Hasso Plattner hatte 1972 als Assistent von Dietmar Hopp SAP mitgegründet. 1979 wurde er dort Cheftechniker und sieht sich auch heute noch so. Die SAP-Gründer kamen von IBM und arbeiteten von Anfang an eng mit Siemens zusammen, um sich gegen die US-Konkurrenz zu positionieren. Groß wurde SAP mit betriebswirtschaftlicher Standardsoftware von der Buchhaltung über Personal bis zur Produktion und Materialwirtschaft. Hopp und die anderen Mitgründer sind nicht mehr bei SAP aktiv.

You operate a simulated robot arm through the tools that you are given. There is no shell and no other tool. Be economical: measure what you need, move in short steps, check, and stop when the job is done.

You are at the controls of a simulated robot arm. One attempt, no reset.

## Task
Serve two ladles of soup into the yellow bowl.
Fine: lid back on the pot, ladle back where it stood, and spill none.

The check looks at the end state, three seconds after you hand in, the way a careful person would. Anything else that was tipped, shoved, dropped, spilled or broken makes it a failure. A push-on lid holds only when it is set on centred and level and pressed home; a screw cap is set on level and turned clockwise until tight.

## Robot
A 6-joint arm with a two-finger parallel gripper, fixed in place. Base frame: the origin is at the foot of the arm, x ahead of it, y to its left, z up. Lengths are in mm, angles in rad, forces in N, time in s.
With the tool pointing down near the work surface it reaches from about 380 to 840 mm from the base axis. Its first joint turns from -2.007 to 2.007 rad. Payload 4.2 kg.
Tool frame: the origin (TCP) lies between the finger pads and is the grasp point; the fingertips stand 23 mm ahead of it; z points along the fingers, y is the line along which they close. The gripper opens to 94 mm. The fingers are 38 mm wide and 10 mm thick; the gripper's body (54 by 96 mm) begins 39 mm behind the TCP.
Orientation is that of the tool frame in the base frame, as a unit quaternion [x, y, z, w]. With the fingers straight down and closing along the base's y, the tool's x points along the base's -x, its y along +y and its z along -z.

SAP ist heute der viertgrößte Softwareanbieter weltweit, der größte außerhalb der USA. Außerhalb der Fachwelt wurde man 2006 auf SAP aufmerksam, als die IG-Metall-Kollegen dort einen Betriebsrat durchsetzten gegen viele Drohungen, auch mit  Abwanderung ins Ausland. Abgewandert ist SAP nicht, aber die bald monopolartige Marktbeherrschung und die entsprechend harte Gestaltung der Lizenz- und Wartungsverträge brachten so hohe Profite ein, dass weltweit kleinere Konkurrenten mit Milliardensummen im Jahrestakt aufgekauft werden können. Der Hauptkonkurrent Oracle aus den USA, dessen Datenbank die SAP Software häufig nutzt, versuchte erfolglos, SAP klein zu halten mit Milliardenklagen wegen Patentverletzungen, die SAP zum Teil zugab. Inzwischen hat SAP die eigene Datenbank „Hana“ vorgestellt, mit der Plattner Oracle angreift. „Hana“ wurde entwickelt in den eigenen weltweiten „SAP Labs“ und von Forschern der kalifornischen „Elite“-Uni Stanford am „Hasso Plattner Institute“ (35 Millionen Dollar Spende) sowie von Forschern der Uni Potsdam vom dortigen, ebenfalls von Plattner gesponserten „Hasso Plattner Institut für Systemtechnik“. Die derzeit freundliche Zusammenarbeit mit der Staatsmacht auch in den USA beschränkt sich nicht auf Forschung.  Branchenkenner behaupten, dass SAP Geheimdiensten dabei hilft, enorme Datenmengen durchsuch- und auswertbar zu machen. Dafür spricht z.B. der Kauf von Inxight, einem vom Geheimdienst-Technikspezialisten Q-Tel und der Deutschen Bank geförderten Startup. Bei Sybase, 2008 von SAP geschluckt, ist die NSA Großkunde. Der BND begründete seine Etaterhöhung auch mit gestiegenen Kosten für die „effizienten“ SAP Leistungen.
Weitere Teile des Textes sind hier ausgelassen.